Glad to know that you liked the review, Bina 🙂 I think you will enjoy Banville. He does mention a lot of scientific concepts in an implied way and it is fun to think about them and what they mean as metaphors. I have read just two books by him, this one and ‘The Sea’ and I liked both of them in different ways. ‘The Sea’ is about a guy who journeys to a seaside resort where he spent a summer when he was a child. During his journey he thinks about the events of the past summer, when some interesting things happen. Banville has also written murder mysteries under the pen name ‘Benjamin Black’. If he has used his beautiful prose to write those murder mysteries, I would love to read them too.
well, you’ve sold me on the guy! i’m going to look up his works and see which one to choose.
books with a lack of plot, really need the right mood/mind-set to sit happily with them. glad you managed to settle in after a while.
Glad to know you liked the review, Monica 🙂 Hope you enjoy exploring John Banville’s works. Looking forward to hearing your thoughts!

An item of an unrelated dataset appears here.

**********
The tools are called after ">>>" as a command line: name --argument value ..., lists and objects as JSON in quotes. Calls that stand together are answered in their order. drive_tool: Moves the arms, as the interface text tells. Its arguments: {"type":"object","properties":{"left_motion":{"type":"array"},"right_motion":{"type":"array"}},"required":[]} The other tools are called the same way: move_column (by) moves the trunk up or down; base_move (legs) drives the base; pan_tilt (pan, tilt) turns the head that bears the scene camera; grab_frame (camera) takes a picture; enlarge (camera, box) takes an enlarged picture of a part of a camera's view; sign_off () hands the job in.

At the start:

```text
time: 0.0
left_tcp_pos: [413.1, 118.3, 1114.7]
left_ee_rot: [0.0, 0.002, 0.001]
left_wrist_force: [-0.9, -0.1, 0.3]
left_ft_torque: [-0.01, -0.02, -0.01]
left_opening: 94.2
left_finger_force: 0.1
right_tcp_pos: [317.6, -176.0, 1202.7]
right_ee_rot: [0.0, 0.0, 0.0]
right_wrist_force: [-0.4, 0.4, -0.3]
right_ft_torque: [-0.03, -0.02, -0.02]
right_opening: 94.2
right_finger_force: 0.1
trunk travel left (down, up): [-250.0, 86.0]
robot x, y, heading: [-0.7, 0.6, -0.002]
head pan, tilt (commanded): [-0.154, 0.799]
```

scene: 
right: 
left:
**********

I’ve never read anything by John Banville, but I’ve had two of his books on my List of Books to Read for years. Those two are The Untouchable and The Book of Evidence. Now I’ve got The Infinities to consider.
I’ll probably end up reading whichever of the three is the shortest…or whichever one shows up used and cheap and in good condition.
Hope you get to read some of John Banville’s books, M—–l. His prose is really beautiful and a pleasure to read. I haven’t read ‘The Untouchable’ and ‘The Book of Evidence’ but hope to read them some day. I would love to hear your thoughts on Banville, when you get to read one of his books.